В конце 2019 года физики, работающие в Google, объявили на страницах журнала Nature, что им первыми в мире удалось достичь квантового превосходства — то есть решить на квантовом компьютере задачу, которая не может быть решена даже на самых мощных современных компьютерах традиционной архитектуры. Хотя никакой практический ценности у этого решения не было — единственной целью эксперимента была демонстрация самих возможностей квантовой архитектуры, — это очень большой шаг для отрасли, где, кажется, конкуренция с каждым месяцем становится все острее. Один из авторов работы, физик-теоретик Вадим Смелянский, который недавно был в Москве в ходе короткого визита, организованного ИТФ РАН, рассказал «Медузе» о том, кто сможет выиграть квантовую гонку, куда следует вкладывать деньги государствам, которые хотят в ней участвовать, и что является самым сложным в разработке таких устройств сегодня.

— Эксперимент, в котором вы продемонстрировали квантовое превосходство, был сделан на устройстве новой архитектуры, получившей название Sycamore. Однако раньше мы о ней ничего не слышали, а всего за год до вашей статьи Google сообщала о разработке квантового компьютера под названием Bristlecone, в котором, если я не путаю, было даже больше элементарных единиц — кубитов.
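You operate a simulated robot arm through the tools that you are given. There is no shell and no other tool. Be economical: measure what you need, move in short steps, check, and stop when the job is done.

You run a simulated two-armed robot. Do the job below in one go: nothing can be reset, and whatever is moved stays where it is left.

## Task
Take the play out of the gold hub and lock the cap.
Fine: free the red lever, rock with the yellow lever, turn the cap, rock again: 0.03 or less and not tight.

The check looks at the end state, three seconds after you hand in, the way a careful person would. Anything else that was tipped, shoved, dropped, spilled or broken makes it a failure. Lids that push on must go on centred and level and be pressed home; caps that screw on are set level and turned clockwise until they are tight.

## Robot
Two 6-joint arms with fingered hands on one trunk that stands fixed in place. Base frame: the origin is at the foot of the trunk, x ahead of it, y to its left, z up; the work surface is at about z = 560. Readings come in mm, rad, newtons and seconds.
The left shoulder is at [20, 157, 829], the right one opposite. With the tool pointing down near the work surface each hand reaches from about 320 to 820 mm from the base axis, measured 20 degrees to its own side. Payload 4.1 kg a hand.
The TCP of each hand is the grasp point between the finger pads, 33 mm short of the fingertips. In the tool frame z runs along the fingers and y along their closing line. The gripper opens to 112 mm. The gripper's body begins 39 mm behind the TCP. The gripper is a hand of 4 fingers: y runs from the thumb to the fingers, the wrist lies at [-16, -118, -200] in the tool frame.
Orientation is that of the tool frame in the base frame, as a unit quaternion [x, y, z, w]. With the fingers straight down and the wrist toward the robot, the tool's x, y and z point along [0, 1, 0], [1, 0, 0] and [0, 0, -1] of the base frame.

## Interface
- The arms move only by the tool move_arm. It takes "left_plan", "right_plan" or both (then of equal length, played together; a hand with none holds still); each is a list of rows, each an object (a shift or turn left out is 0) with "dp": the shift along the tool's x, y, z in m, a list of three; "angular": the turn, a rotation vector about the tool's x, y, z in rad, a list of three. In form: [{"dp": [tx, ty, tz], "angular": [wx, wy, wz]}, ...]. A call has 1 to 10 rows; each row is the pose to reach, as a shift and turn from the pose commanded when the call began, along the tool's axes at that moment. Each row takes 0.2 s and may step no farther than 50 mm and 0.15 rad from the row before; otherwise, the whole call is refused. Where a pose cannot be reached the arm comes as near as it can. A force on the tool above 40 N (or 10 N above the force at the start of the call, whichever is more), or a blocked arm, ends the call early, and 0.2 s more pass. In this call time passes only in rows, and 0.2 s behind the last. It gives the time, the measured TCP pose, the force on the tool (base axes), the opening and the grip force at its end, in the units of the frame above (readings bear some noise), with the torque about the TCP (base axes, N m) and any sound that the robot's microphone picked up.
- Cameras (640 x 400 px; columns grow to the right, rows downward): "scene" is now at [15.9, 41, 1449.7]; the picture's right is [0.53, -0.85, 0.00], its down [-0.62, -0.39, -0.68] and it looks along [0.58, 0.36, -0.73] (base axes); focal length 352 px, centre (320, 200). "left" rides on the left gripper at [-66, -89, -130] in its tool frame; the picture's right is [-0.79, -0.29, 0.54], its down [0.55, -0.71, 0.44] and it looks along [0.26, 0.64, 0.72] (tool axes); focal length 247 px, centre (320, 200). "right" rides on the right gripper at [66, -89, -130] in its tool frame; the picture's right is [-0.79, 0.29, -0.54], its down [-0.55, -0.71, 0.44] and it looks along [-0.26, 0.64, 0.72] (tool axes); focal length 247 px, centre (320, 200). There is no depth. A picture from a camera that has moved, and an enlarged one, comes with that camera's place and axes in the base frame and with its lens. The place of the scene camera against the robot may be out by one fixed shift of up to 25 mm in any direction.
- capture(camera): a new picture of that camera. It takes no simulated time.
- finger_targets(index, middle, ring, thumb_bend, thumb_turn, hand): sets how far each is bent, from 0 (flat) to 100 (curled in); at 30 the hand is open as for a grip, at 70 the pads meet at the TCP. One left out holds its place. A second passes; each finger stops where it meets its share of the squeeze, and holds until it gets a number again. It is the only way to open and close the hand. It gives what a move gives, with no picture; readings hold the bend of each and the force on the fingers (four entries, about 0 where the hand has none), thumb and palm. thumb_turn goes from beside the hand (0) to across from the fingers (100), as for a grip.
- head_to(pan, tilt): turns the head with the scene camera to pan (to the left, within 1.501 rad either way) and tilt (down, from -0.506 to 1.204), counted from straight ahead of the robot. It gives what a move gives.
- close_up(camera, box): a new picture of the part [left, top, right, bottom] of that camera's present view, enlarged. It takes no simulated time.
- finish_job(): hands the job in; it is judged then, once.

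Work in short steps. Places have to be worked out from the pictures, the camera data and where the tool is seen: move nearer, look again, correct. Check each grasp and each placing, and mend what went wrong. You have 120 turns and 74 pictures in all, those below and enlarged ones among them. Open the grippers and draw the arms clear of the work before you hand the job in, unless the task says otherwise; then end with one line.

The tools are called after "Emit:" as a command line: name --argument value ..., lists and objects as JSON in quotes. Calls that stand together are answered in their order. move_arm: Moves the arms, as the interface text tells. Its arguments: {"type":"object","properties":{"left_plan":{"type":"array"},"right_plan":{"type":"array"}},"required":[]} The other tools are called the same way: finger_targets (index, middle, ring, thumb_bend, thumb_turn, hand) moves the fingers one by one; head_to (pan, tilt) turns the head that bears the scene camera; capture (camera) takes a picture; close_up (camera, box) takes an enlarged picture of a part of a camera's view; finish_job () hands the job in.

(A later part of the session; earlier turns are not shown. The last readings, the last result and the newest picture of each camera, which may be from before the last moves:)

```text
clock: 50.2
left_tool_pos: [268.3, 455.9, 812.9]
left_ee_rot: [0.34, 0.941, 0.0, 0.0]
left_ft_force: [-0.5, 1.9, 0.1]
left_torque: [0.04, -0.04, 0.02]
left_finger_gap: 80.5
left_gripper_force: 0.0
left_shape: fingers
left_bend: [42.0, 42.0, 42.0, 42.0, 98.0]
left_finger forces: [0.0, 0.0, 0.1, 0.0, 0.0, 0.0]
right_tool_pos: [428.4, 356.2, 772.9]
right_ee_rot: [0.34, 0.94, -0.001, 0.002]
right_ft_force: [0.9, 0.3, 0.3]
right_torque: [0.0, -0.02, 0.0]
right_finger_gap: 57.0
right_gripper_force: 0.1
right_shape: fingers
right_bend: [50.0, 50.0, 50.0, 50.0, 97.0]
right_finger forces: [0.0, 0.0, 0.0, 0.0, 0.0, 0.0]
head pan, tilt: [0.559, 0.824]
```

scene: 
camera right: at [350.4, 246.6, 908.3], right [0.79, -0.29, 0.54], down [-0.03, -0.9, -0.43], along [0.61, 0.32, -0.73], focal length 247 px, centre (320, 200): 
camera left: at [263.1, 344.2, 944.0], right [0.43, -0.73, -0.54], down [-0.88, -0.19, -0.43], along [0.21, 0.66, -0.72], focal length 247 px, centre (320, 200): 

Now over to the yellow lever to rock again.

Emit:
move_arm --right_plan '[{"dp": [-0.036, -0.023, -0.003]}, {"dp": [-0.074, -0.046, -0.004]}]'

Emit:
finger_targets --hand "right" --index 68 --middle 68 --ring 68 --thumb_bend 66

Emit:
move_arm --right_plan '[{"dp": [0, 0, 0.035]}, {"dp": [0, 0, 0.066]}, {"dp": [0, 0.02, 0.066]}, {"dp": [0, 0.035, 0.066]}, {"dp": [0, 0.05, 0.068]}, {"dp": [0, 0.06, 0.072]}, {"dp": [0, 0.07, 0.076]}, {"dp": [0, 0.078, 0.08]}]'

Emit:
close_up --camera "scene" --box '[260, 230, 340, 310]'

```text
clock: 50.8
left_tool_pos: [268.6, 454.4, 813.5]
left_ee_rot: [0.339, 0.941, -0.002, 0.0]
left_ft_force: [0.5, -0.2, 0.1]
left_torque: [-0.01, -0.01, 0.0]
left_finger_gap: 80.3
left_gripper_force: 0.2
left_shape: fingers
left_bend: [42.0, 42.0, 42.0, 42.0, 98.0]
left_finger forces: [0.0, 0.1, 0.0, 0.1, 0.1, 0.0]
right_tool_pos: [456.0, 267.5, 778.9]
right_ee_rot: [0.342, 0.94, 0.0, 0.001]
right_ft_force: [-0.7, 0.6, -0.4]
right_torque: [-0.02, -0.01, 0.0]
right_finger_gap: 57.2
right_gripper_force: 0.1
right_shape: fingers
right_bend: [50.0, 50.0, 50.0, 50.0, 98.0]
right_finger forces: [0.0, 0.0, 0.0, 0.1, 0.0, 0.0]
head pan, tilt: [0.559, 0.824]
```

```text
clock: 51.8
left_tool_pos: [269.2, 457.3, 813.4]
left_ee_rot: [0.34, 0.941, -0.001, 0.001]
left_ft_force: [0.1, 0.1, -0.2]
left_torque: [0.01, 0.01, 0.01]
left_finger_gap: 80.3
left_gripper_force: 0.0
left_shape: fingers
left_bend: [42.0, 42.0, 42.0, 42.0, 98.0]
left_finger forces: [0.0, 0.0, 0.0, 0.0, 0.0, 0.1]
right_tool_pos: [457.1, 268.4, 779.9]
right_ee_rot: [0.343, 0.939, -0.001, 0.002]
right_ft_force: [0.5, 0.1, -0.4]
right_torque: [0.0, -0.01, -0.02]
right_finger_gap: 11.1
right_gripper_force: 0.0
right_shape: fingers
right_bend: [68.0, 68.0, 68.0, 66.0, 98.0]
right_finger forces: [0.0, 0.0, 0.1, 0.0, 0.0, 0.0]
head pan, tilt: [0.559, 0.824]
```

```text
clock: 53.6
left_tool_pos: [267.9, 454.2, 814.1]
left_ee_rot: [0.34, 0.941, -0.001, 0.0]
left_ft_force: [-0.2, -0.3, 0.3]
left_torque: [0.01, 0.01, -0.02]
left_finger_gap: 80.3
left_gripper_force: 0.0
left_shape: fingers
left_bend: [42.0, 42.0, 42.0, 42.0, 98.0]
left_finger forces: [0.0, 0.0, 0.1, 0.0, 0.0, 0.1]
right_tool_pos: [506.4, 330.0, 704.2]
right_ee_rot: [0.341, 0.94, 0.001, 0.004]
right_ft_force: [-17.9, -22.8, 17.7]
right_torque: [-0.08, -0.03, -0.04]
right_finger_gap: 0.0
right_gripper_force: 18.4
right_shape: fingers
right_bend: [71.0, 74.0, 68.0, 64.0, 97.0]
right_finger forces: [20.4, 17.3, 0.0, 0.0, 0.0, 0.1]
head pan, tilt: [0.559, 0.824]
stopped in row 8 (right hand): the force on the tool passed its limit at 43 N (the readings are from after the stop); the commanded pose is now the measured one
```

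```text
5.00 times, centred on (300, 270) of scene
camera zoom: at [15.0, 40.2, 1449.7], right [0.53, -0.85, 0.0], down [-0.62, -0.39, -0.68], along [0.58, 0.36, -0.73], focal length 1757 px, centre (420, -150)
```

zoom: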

Почему все изменилось в последний момент, что стало с Bristlecone и в чем разница между ними?

— Bristlecone никуда не делся, просто было принято решение, что мы сделаем новую архитектуру — такую, где каждый кубит будет связан с другими таким образом, чтобы силой этой связи можно было бы индивидуально управлять. Для этого в новом устройстве есть специальные сопрягающие элементы, «каплеры» (couplers). Собственно, только из-за того, что их все-таки удалось заставить достаточно хорошо работать, и появилась архитектура Sycamore, а вместе с ней и весь этот эксперимент. Однако все подходы к калибровке устройства, к настройке того, как оно должно работать, — вся эта работа не пропала, она перекочевала очень естественным образом из экспериментов на прошлой архитектуре. Я бы сказал, что это естественная эволюция…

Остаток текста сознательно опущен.